GigaOm posted on possible Yahoo suitors today, listing private equity, Comcast/ATT, Microsoft, NewsCorp, and CBS Disney or GE as possible buyers. I know private equity is all the rage with hedge fund managers snatching up companies in a government-subsidized fire sale, but not even a 15% tax rate seems like incentive enough to chop up and ship out the bits of the beleaguered company.

The Merc has a great article on Yahoo and it’s downfall, once again citing the big bet Yahoo made on content over technology. Splitting up Yahoo doesn’t make sense because of the great amount of cross branding on the property. Yahoo’s homepage relies on the content from its array of properties to populate its front page and popular my Yahoo product. There properties are further integrated through their “Three screen initiative” attacking mobile, TV, and the computer. Slicing up Yahoo would destroy this interdependence and make the pieces worth less than the whole. Although the whole does remain an attractive asset for someone like Murdoch, who’s looking to control more media outlets.

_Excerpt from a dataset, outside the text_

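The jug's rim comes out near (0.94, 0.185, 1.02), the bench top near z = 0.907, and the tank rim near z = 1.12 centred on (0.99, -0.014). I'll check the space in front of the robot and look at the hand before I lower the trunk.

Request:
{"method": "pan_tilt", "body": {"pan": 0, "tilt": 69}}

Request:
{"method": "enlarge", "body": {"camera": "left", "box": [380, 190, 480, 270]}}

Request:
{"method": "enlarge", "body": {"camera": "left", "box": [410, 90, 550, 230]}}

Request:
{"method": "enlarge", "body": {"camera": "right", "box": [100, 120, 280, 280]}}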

But like everyone says, what Yahoo needs is better technology that can reproduce a good success. Mass media has high overhead because it is, in large part, a crap shoot. Some concepts take off, others fail, and like any good portfolio manager, you need the winners to prop up the losers. Just take a look at the top rated shows over the past 50 years and the pile of shows that failed before they even had a chance to succeed. Successes are created by people, and those people have to be coddled, which steals from your profits. Inflating costs of living means that the real costs of production are going to stay somewhat static, unless we start getting Polynesian children to stamp out “Friends” episodes along with those $200 Nikes.

Technology is experiencing decreasing costs. Servers are getting cheaper along with the people needed to maintain them, in large part because it exists in a large competitive market made up of replaceable pieces. So, when you have a hit in technology, your costs to run it are going to decrease over time while remaining easily reproduceable and scaleable. Technology also has a longer shelf life than content, because it builds off itself. The debut of “Joey” shows the same isn’t true for content and Google search is going to have a longer running time than “Seinfeld”.

What Yahoo needs to do is try and commodetize content by combining it with technology. That’s been part of the brilliance of YouTube and Digg. Content’s death rate has been sped up by the internet, where flash in the pan memes are commonplace (I haz internets meme, I killz internets meme), but these two sites have managed to create an ecosystem where these memes are born and die. Best of all, it’s all reproduceable. Every day Youtube users and moderators sift through all the failed content for that diamond in the rough to bubble to the front page.

Yahoo’s purchase of Right Media was one of the first steps in the right direction. A competitive market for advertising will help them garner profits from the winners and ditch the losers. I hope to see more of the same in the future.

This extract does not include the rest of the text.